@tikr I’m afraid we’ve set the bar too high.
I think we are searching for a unicorn at this point. We want a system that has all the major features of Jira that we want, has an active community, and has a beautiful modern user interface while not only being open source but also not even having any proprietary dependencies or an open core model.
After a lot of looking, I have to say such a system may not exist. What we need to do now is find things we’re willing to compromise on.
With Redmine we compromise on the UI. It is definitely ancient-looking, but there are more modern-looking skins available and a vast plugin ecosystem. It’s written in Ruby, which isn’t ideal for us. It’s older than GitHub and still actively maintained. We can improve the UI, and the out-of-the-box experience.
With Elemo we compromise on the community and history. It is a new project, with missing features, written in Go so we’d need to do a lot of work ourselves. That said, I do think that if there is demand out there that isn’t being met, it’s a good opportunity to do things ourselves.
With Huly, we’re locking ourselves into a platform that’s making concerning decisions, such as the usage of proprietary tech and their move towards blockchains. However, it does have most, if not all, of the features we want and more.
With Tenzu, it’s a project in the middle of a rewrite that has a lot of missing features. However, it is written in a language more of us are familiar with.

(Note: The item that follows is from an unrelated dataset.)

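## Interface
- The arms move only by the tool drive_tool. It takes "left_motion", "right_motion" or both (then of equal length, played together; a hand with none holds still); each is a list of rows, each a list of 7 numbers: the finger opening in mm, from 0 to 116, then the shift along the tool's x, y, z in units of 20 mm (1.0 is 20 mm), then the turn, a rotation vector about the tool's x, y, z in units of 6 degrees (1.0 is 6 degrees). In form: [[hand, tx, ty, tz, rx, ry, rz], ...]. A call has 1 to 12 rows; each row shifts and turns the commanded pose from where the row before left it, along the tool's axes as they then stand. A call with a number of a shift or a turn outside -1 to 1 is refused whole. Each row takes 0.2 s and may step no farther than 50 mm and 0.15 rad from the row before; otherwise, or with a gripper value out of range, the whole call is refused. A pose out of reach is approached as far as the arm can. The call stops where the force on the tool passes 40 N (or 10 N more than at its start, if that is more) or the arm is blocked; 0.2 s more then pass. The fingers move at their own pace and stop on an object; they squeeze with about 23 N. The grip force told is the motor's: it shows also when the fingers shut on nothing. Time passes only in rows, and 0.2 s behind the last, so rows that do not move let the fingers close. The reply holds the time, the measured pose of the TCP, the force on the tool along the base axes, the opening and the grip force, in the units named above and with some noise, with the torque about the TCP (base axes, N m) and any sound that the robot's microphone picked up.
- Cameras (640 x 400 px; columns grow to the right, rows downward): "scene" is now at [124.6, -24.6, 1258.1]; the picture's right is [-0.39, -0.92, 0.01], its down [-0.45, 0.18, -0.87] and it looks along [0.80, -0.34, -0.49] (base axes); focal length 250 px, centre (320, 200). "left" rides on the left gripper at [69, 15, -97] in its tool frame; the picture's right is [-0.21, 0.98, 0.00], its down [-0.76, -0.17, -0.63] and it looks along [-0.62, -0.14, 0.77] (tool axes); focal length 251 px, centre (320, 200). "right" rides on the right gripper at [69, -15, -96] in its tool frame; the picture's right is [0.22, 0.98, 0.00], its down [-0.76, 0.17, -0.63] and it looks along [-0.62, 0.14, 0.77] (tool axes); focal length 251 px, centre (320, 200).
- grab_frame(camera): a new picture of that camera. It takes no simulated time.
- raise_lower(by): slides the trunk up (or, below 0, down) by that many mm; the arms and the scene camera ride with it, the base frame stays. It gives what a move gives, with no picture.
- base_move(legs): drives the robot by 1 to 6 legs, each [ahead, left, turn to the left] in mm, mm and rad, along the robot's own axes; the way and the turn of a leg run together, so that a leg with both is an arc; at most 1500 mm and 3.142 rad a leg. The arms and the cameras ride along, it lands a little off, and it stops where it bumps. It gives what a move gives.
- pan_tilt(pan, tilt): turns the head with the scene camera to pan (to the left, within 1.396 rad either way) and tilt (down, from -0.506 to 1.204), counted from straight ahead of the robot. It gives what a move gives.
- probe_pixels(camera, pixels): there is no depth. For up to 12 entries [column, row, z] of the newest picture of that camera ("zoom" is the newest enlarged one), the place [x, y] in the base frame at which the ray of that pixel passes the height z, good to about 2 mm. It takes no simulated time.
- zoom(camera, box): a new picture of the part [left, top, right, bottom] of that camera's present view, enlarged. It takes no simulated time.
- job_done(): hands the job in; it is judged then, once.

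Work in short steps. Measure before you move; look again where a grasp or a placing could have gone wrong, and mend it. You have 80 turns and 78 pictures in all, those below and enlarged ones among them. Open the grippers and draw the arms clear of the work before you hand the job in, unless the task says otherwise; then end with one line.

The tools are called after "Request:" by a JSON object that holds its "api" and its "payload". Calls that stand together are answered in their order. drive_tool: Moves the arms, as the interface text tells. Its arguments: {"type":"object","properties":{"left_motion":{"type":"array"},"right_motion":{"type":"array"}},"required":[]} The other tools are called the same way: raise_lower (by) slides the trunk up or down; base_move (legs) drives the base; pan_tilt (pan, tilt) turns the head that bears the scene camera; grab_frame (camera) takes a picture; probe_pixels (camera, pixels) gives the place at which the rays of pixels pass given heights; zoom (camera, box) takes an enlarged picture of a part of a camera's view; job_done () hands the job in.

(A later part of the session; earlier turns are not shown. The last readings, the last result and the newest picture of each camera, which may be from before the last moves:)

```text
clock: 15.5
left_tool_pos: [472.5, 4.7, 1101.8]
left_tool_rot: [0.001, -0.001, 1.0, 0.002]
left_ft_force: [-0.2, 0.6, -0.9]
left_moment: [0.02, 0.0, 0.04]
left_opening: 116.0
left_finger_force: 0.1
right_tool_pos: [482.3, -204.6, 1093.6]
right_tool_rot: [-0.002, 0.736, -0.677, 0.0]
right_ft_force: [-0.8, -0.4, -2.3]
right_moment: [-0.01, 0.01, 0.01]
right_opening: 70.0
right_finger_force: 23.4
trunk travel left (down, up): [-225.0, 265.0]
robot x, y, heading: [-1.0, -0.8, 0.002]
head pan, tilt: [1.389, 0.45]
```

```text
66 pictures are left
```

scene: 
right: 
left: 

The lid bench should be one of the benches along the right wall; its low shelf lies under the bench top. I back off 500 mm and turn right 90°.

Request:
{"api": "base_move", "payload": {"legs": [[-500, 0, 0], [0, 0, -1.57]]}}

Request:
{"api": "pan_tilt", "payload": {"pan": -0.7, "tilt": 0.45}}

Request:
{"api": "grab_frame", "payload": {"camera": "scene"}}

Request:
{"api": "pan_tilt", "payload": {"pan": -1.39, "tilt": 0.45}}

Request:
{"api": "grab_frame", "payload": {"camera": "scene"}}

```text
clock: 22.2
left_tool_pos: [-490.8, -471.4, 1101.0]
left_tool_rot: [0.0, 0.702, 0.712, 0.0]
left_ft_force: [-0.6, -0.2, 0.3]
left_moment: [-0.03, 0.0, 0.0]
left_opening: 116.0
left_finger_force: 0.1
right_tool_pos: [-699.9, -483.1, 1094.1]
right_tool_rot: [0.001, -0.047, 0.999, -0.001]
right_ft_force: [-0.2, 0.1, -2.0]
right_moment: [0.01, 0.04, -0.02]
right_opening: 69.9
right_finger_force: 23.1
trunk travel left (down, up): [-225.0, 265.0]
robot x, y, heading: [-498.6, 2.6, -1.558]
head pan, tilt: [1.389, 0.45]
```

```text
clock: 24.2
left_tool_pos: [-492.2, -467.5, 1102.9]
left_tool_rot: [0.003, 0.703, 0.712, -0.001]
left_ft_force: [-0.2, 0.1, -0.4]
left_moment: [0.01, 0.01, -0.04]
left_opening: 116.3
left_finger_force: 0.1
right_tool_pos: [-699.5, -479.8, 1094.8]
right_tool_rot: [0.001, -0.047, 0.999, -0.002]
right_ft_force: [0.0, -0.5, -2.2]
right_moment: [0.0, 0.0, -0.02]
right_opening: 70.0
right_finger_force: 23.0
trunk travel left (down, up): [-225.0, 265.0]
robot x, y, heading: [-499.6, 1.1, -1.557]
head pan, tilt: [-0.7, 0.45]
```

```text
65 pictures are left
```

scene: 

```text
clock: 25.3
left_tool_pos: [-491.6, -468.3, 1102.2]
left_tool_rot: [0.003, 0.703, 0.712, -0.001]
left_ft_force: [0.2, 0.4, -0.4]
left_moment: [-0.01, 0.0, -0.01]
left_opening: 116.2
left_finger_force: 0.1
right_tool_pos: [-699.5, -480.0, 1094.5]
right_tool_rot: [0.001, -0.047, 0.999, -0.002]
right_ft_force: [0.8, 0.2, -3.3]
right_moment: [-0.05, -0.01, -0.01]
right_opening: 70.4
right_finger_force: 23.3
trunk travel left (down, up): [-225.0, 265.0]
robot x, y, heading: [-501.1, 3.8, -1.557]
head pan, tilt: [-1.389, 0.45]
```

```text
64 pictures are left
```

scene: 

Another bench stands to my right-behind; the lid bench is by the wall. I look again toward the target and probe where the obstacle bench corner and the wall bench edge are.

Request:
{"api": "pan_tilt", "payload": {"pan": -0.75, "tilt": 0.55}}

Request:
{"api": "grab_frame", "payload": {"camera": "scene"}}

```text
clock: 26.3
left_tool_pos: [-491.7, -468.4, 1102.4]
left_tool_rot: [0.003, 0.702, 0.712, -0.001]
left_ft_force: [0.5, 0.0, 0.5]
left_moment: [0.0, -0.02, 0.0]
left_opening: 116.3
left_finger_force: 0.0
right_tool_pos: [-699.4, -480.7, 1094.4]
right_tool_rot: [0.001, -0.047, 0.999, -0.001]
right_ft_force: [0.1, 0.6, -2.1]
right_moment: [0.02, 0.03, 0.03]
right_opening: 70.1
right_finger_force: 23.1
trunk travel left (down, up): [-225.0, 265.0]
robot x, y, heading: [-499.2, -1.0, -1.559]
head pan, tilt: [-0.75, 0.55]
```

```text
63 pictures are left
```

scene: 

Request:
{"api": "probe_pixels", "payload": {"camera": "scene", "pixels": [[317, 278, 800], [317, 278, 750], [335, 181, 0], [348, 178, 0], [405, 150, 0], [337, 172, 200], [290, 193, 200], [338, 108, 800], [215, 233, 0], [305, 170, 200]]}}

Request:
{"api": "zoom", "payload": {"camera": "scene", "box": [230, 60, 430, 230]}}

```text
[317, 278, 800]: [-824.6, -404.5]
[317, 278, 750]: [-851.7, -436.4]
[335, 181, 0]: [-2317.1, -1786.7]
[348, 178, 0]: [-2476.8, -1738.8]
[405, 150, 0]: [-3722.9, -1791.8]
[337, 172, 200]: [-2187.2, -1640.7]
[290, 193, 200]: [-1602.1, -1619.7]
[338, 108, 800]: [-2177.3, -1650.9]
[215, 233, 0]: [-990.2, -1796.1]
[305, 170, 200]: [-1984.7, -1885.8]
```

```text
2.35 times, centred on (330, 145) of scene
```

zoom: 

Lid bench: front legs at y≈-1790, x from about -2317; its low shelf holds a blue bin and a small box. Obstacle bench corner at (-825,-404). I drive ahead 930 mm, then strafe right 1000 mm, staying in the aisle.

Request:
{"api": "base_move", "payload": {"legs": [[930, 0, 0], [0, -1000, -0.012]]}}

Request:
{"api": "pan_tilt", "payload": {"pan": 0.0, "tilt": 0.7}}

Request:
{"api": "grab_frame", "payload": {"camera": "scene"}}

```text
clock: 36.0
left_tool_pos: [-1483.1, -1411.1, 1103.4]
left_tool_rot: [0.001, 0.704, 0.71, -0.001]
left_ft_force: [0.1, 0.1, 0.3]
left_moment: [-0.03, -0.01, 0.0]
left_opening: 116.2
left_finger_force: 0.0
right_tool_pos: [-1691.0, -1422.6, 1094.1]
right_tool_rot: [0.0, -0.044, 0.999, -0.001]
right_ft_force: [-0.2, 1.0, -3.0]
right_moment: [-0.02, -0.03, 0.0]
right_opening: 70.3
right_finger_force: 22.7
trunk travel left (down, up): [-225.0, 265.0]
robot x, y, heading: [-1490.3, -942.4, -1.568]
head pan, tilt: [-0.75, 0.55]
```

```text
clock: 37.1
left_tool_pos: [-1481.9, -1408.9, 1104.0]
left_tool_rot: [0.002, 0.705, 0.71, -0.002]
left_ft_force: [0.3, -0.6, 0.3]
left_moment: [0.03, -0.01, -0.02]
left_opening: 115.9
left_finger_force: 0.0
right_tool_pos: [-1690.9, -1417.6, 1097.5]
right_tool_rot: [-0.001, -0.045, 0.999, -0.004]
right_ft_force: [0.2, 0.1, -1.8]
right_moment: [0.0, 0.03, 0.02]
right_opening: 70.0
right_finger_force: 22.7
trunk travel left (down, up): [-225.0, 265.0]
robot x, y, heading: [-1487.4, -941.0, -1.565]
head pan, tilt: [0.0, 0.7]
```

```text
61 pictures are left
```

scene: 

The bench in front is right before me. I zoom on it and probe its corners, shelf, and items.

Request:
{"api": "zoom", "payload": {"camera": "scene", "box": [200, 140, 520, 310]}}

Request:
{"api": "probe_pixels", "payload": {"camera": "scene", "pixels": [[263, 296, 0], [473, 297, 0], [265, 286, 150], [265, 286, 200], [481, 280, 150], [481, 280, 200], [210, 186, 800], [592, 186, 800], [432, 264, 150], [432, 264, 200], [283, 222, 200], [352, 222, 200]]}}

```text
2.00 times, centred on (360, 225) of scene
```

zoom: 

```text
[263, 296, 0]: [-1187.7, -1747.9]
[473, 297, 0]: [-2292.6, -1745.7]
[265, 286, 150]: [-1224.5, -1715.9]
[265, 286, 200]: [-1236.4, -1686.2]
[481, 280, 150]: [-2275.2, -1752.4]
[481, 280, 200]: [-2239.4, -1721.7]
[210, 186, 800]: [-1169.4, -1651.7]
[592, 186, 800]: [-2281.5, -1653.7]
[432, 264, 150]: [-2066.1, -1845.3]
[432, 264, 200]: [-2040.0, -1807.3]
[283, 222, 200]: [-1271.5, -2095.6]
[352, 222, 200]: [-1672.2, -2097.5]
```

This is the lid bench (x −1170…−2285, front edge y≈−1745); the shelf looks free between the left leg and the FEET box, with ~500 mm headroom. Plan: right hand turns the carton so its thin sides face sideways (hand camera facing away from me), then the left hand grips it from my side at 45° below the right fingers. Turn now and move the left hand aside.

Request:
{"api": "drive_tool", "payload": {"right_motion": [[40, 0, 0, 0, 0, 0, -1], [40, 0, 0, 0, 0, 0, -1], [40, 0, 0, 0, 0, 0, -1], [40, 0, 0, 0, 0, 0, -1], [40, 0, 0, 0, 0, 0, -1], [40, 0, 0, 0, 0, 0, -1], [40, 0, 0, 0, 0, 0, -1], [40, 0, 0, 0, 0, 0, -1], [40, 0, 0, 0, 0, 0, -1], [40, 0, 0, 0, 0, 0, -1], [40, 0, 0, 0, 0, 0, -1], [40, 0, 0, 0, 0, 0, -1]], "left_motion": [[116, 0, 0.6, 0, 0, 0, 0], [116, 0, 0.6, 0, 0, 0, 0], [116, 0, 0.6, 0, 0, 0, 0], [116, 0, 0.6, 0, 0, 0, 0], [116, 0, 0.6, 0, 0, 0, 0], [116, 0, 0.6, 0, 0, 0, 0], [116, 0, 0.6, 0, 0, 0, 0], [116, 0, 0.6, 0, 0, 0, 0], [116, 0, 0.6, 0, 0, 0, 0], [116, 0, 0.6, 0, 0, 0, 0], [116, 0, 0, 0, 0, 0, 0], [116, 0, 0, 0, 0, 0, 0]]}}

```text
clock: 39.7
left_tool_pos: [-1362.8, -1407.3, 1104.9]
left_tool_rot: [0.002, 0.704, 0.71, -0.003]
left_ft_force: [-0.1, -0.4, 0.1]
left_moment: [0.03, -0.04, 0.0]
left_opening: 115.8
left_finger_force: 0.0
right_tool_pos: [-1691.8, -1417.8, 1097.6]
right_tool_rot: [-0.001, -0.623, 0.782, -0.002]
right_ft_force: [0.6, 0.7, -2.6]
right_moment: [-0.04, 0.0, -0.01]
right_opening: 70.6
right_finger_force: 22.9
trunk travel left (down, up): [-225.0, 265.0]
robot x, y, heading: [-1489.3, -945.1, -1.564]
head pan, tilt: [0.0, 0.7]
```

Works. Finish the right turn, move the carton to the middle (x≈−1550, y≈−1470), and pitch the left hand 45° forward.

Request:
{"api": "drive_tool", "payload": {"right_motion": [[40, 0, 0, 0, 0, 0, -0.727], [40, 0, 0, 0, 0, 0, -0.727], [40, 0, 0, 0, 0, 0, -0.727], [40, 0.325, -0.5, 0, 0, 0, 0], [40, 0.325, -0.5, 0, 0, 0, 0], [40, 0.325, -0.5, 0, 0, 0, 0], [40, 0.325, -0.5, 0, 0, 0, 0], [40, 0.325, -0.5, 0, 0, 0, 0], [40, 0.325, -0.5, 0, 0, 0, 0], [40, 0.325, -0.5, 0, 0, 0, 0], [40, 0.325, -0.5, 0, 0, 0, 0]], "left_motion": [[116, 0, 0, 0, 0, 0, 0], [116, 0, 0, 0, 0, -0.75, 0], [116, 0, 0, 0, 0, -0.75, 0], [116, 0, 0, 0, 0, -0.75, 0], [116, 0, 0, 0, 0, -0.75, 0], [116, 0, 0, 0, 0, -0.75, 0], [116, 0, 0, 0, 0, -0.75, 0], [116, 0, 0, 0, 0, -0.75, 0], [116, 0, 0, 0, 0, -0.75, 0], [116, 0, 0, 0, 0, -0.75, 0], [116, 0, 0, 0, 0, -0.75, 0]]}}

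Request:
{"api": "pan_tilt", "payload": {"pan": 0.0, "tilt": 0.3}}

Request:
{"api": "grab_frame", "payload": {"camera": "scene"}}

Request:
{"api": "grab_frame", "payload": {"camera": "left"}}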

My personal feeling is that Tenzu or Elemo are a better direction. Tenzu because it’s written in Python, they have an active community and even participated productively in this discussion itself. Elemo because we can make it into exactly what we need.
With that said, if we want to take ownership of an codebase, we can also consider simply forking an existing project and updating it in the direction we want. This could be an open-core project like Plane, Odoo, Tuleap etc.